* _Written instruction_: The data must be returned in full and exactly as given.

* _Supplied data_:
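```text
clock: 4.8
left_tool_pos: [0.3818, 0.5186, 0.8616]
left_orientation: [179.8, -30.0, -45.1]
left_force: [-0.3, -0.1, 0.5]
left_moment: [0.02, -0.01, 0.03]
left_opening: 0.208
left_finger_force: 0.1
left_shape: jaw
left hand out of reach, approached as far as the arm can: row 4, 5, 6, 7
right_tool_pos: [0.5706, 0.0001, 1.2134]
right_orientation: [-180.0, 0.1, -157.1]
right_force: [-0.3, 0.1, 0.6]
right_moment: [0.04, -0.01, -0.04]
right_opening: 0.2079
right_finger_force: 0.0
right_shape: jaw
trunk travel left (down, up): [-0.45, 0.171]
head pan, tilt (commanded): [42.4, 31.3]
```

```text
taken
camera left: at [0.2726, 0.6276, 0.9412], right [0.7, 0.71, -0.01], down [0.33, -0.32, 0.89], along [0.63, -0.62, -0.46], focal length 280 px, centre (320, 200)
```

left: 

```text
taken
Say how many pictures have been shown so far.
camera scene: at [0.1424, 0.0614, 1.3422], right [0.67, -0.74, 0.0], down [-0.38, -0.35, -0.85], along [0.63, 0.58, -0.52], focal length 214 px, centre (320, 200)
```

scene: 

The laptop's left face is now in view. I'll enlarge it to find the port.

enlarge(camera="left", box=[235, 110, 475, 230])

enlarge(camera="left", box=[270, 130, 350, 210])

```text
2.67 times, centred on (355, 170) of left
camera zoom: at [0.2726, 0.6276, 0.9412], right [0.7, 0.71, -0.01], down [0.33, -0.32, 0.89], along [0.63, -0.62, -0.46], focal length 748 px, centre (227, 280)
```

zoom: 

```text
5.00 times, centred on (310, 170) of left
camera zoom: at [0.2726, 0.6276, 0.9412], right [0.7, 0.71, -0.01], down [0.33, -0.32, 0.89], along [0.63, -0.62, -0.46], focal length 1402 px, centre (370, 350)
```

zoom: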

* _The output_:
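```text
clock: 4.8
left_tool_pos: [0.3818, 0.5186, 0.8616]
left_orientation: [179.8, -30.0, -45.1]
left_force: [-0.3, -0.1, 0.5]
left_moment: [0.02, -0.01, 0.03]
left_opening: 0.208
left_finger_force: 0.1
left_shape: jaw
left hand out of reach, approached as far as the arm can: row 4, 5, 6, 7
right_tool_pos: [0.5706, 0.0001, 1.2134]
right_orientation: [-180.0, 0.1, -157.1]
right_force: [-0.3, 0.1, 0.6]
right_moment: [0.04, -0.01, -0.04]
right_opening: 0.2079
right_finger_force: 0.0
right_shape: jaw
trunk travel left (down, up): [-0.45, 0.171]
head pan, tilt (commanded): [42.4, 31.3]
```

```text
taken
camera left: at [0.2726, 0.6276, 0.9412], right [0.7, 0.71, -0.01], down [0.33, -0.32, 0.89], along [0.63, -0.62, -0.46], focal length 280 px, centre (320, 200)
```

left: 

```text
taken
Say how many pictures have been shown so far.
camera scene: at [0.1424, 0.0614, 1.3422], right [0.67, -0.74, 0.0], down [-0.38, -0.35, -0.85], along [0.63, 0.58, -0.52], focal length 214 px, centre (320, 200)
```

scene: 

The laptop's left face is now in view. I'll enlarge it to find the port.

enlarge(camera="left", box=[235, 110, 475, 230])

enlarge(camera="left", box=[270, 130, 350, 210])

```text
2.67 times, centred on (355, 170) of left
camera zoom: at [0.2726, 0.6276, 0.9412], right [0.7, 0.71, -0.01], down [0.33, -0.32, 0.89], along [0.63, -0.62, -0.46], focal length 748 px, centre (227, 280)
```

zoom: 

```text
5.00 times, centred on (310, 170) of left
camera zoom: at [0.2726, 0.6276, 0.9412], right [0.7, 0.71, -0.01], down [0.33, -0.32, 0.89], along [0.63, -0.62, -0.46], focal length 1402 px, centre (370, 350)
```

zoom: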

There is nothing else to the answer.